翻訳や通訳の仕事を続けていく中で、時代は徐々にインバウンドが注目されてきました。そこで、もともと旅行好きだった高柳会員は、簡易宿所の運営という新たな試みに挑戦します。その際に判断基準になったのが、経営理念である「社会の国際的な発展に貢献する」という精神と、WANT(面白い)・CAN(外国語を話せる)・MUST(正しい)の3つのトライアングルからなる想いでした。
宿泊事業は、2017年に同友会の仲間の力を借り本格的にスタートしました。外国人旅行客が快適に旅行できる拠点を生み出し、より金沢の魅力に触れてもらえるよう翻訳会社の立場からサポートし、現在までに6軒の運営を行っています。一見すると、翻訳会社がなぜ簡易宿所をするのかと疑問に感じますが、そこには自社の理念に基づく想いがあったのです。

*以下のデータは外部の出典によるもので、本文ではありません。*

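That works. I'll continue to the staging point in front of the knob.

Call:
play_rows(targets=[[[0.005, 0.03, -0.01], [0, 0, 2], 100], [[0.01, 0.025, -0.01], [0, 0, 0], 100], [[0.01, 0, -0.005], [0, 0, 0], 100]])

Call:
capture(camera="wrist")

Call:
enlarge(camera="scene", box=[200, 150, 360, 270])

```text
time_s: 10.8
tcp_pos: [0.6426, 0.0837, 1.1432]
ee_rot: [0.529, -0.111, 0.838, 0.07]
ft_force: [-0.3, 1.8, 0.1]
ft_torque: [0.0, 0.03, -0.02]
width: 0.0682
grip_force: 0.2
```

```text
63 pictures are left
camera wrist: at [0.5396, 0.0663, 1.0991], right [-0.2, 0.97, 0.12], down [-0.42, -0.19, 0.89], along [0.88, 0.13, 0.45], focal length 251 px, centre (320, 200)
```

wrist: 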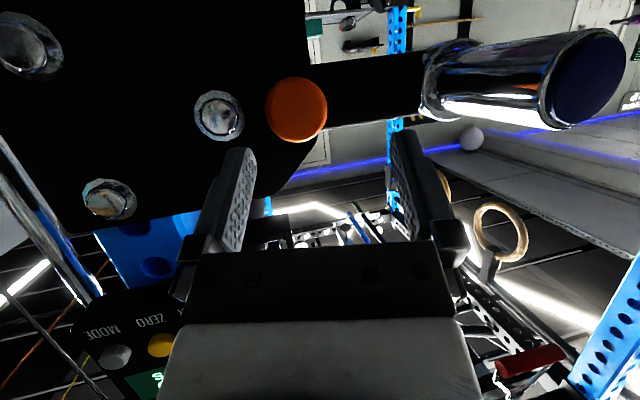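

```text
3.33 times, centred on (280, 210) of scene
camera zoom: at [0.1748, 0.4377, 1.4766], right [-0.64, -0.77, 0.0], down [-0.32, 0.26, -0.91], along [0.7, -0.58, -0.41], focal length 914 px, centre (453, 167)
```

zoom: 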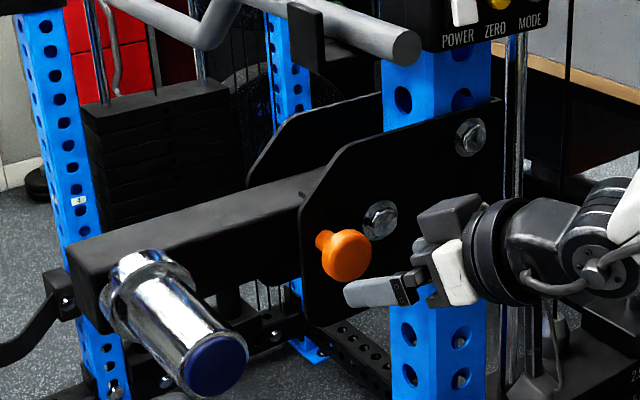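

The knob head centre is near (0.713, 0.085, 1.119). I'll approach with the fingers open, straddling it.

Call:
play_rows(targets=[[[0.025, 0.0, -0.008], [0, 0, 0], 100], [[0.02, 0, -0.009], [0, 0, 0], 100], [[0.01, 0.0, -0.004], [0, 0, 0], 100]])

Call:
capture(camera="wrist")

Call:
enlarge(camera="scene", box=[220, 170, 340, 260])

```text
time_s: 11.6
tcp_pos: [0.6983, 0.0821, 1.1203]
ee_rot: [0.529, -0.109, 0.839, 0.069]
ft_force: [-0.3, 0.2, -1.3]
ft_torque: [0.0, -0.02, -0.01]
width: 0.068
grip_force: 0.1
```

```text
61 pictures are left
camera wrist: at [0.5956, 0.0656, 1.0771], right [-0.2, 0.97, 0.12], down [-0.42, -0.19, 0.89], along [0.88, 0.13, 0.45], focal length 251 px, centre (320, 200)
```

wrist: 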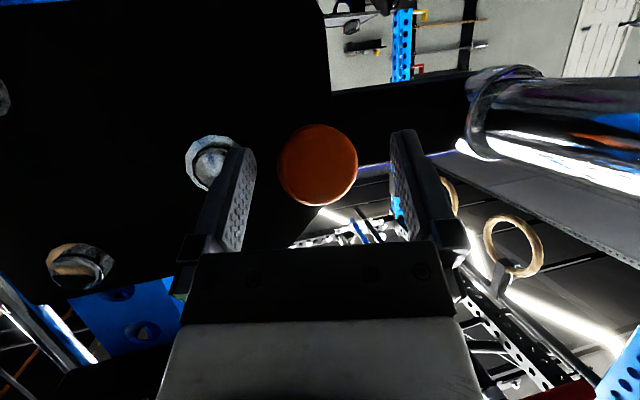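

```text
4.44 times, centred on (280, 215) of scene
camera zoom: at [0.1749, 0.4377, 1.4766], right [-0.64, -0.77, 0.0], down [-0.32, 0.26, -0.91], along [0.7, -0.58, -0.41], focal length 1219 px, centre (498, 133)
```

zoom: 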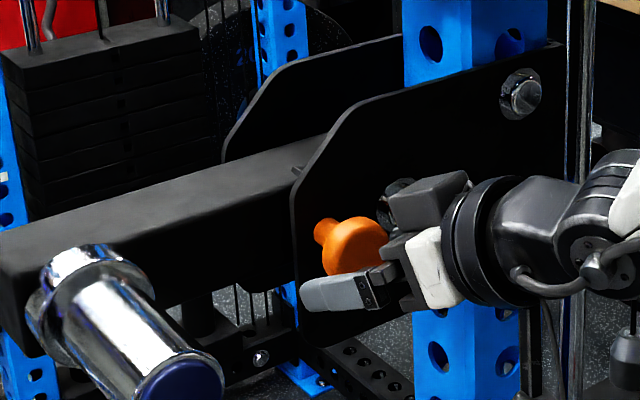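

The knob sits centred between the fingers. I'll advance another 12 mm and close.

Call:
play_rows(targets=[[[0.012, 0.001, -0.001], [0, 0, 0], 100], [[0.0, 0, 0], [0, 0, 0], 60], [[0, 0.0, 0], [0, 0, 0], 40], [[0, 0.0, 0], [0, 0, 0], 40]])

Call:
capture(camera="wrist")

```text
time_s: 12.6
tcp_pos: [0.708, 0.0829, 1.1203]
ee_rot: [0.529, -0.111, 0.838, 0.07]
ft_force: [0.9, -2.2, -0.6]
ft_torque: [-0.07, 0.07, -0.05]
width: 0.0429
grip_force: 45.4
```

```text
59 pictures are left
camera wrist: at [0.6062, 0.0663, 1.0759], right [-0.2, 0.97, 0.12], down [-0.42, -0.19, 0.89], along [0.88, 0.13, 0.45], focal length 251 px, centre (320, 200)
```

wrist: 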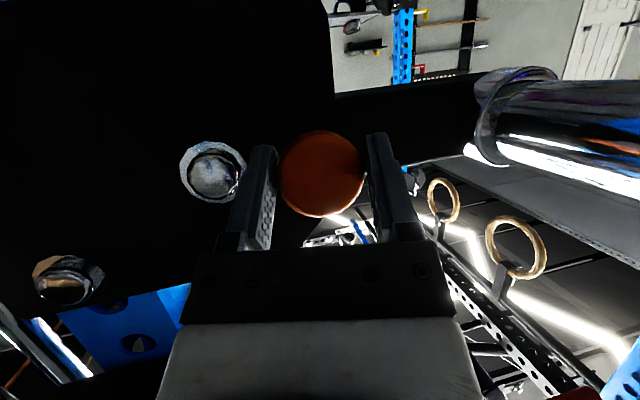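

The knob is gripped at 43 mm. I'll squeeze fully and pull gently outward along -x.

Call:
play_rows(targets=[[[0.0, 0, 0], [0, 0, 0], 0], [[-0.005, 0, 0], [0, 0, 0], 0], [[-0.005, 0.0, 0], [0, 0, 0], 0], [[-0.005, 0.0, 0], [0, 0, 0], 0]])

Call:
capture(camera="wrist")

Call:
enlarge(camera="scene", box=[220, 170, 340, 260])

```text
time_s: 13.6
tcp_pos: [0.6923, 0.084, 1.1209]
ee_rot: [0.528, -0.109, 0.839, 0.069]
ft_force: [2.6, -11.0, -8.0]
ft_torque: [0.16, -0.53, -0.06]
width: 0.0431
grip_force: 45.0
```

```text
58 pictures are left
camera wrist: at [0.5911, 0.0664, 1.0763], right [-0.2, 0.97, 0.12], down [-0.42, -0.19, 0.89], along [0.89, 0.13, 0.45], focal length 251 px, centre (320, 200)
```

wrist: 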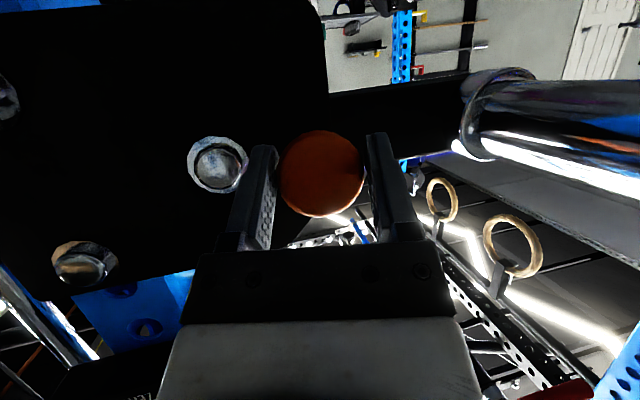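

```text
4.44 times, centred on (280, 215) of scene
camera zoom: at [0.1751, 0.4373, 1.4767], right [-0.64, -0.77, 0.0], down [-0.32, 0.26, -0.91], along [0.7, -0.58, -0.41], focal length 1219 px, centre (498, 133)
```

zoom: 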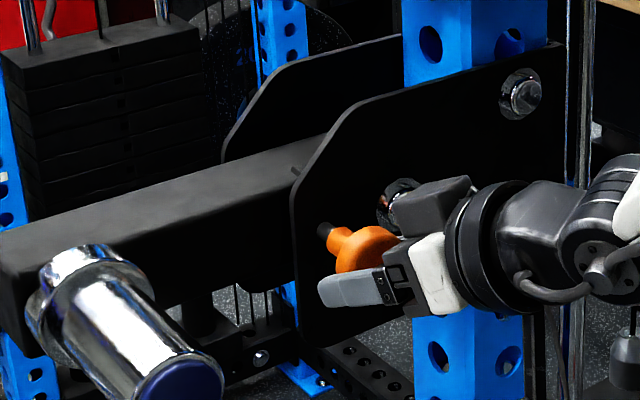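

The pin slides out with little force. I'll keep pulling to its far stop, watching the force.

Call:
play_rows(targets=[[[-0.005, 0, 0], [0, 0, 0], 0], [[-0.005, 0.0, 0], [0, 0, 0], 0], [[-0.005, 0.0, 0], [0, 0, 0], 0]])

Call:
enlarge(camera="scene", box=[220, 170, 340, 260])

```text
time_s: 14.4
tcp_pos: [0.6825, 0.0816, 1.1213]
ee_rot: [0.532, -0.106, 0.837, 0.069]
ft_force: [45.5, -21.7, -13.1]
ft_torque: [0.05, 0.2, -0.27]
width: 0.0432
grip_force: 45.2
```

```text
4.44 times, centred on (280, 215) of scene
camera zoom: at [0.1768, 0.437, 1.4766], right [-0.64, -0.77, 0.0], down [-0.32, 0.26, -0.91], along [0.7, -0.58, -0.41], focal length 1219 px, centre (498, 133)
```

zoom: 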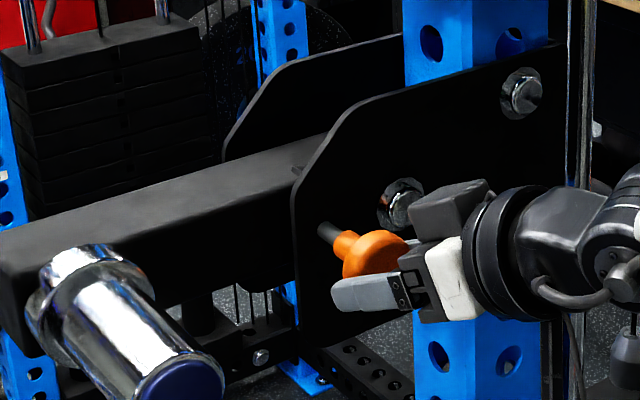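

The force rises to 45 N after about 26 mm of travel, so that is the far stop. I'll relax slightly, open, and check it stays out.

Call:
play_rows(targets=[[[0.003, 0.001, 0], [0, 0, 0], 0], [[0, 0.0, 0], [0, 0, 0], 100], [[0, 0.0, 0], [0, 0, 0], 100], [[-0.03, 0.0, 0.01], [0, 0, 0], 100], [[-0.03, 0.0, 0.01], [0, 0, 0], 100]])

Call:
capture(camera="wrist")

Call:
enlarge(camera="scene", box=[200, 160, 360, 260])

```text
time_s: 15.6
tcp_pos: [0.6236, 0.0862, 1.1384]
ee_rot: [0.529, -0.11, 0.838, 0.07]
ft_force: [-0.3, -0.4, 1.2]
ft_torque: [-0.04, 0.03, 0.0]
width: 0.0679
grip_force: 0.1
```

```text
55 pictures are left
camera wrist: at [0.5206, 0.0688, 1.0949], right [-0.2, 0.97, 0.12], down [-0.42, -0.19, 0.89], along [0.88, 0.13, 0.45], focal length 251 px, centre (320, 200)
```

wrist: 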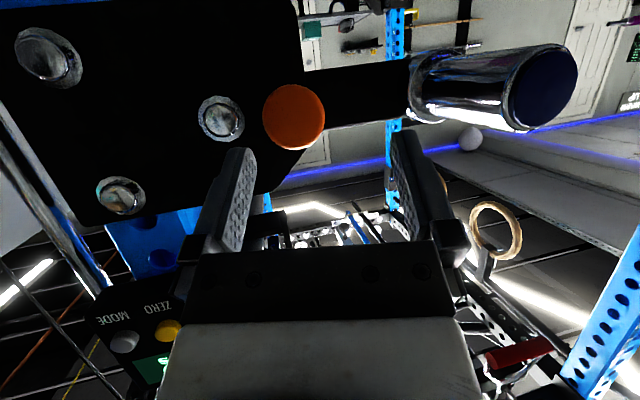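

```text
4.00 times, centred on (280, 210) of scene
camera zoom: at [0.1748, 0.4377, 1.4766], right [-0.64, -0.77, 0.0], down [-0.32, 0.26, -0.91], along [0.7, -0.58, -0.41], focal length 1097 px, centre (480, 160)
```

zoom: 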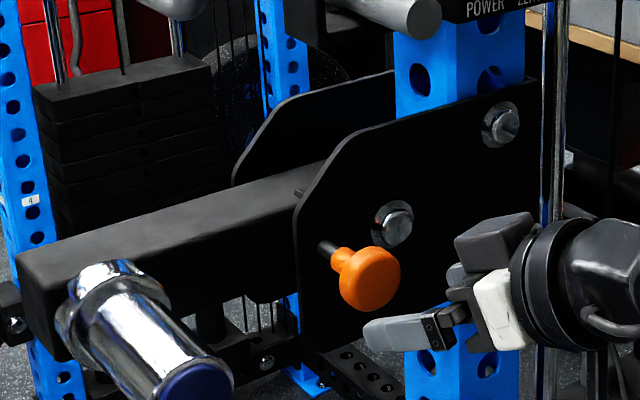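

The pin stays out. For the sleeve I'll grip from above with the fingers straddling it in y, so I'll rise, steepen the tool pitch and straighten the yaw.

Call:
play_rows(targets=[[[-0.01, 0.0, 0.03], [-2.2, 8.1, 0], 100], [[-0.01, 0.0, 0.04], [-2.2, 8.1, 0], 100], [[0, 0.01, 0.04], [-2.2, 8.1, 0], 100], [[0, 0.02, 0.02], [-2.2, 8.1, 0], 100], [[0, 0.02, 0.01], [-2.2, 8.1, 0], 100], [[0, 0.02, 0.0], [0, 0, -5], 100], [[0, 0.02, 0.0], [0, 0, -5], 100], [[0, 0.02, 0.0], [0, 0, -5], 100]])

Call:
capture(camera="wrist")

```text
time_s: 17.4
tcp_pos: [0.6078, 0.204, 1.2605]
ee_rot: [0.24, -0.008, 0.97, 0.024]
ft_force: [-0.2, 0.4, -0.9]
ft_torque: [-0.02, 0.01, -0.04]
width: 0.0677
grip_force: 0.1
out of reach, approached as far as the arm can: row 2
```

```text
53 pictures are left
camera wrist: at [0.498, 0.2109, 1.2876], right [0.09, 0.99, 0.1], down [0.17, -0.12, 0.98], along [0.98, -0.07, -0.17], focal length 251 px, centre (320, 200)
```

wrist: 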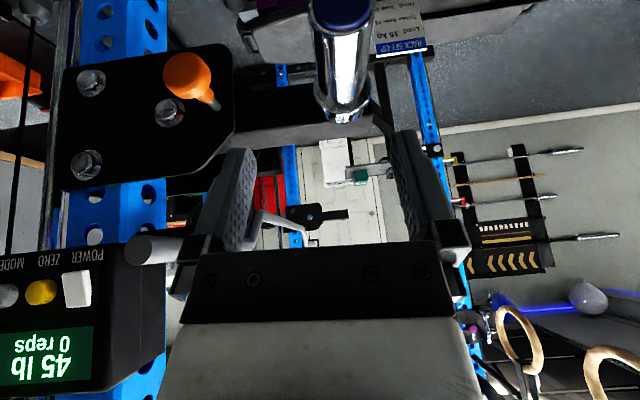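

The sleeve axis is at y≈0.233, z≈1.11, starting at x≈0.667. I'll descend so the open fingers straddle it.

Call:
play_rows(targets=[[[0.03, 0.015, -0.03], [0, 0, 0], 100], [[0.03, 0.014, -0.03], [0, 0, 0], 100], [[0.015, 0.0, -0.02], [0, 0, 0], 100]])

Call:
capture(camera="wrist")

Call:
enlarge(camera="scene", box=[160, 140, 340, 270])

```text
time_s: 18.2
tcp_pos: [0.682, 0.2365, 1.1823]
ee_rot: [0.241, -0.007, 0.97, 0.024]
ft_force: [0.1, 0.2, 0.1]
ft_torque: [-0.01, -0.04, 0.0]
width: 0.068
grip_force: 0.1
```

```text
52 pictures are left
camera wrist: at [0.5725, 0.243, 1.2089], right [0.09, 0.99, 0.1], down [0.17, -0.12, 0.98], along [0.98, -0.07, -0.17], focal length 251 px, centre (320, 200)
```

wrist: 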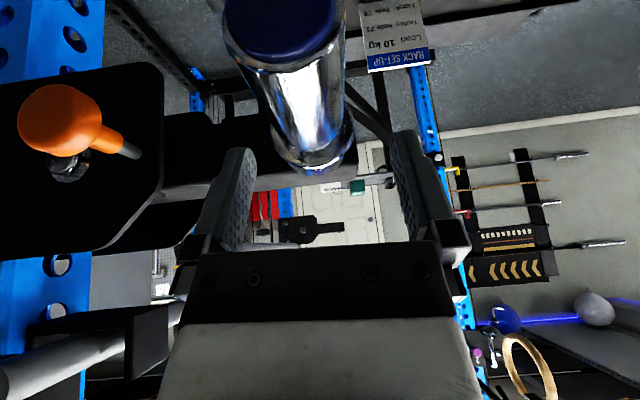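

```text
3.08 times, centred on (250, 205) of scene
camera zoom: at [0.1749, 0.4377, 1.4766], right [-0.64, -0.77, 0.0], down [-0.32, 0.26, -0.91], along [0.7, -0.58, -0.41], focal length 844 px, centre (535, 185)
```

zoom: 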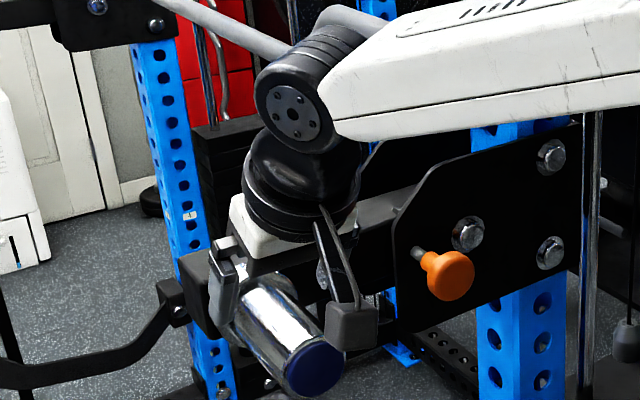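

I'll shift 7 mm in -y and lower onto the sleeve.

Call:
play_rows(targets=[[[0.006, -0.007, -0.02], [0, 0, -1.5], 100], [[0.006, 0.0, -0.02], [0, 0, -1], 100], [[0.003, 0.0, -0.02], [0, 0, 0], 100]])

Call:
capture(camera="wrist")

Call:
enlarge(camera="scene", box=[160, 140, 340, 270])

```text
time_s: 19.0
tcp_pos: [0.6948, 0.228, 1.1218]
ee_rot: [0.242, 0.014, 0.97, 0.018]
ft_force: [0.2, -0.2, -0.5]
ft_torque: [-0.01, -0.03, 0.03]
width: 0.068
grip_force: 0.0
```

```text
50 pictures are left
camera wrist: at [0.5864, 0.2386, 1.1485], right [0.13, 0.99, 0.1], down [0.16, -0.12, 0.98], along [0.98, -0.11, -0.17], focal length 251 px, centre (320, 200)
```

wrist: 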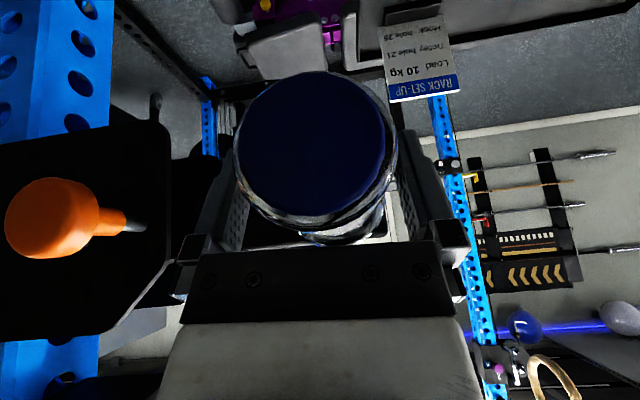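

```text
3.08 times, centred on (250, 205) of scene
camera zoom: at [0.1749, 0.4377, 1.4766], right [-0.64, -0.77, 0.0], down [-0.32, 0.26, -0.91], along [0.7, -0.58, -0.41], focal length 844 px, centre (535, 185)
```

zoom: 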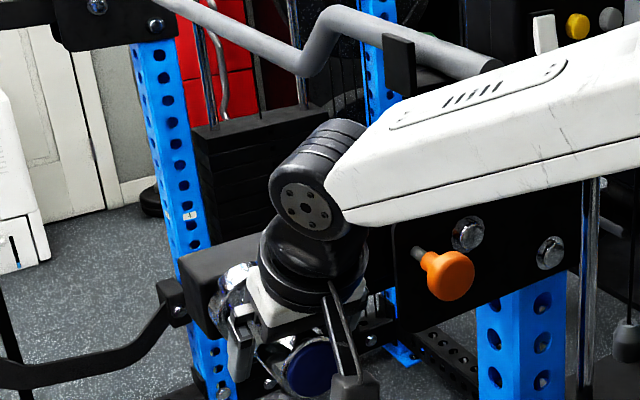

時代の流れと共に、翻訳・通訳もAI化が更に進めば仕事量は減る可能性があります。だからこそインバウンドに力を注ぎたいと考えています。
今後は酒ツアーなどのアクティビティを自社で企画・運営し、外国人観光客が楽しめることに挑戦していきたいという胸のうちを語ってくれました。
「日本人と外国人が今以上に垣根なく気軽に交流できる場を創出することが、今後のビジョンです」と語る姿に静かながらも沸々と湧き上がる情熱を感じる取材でした。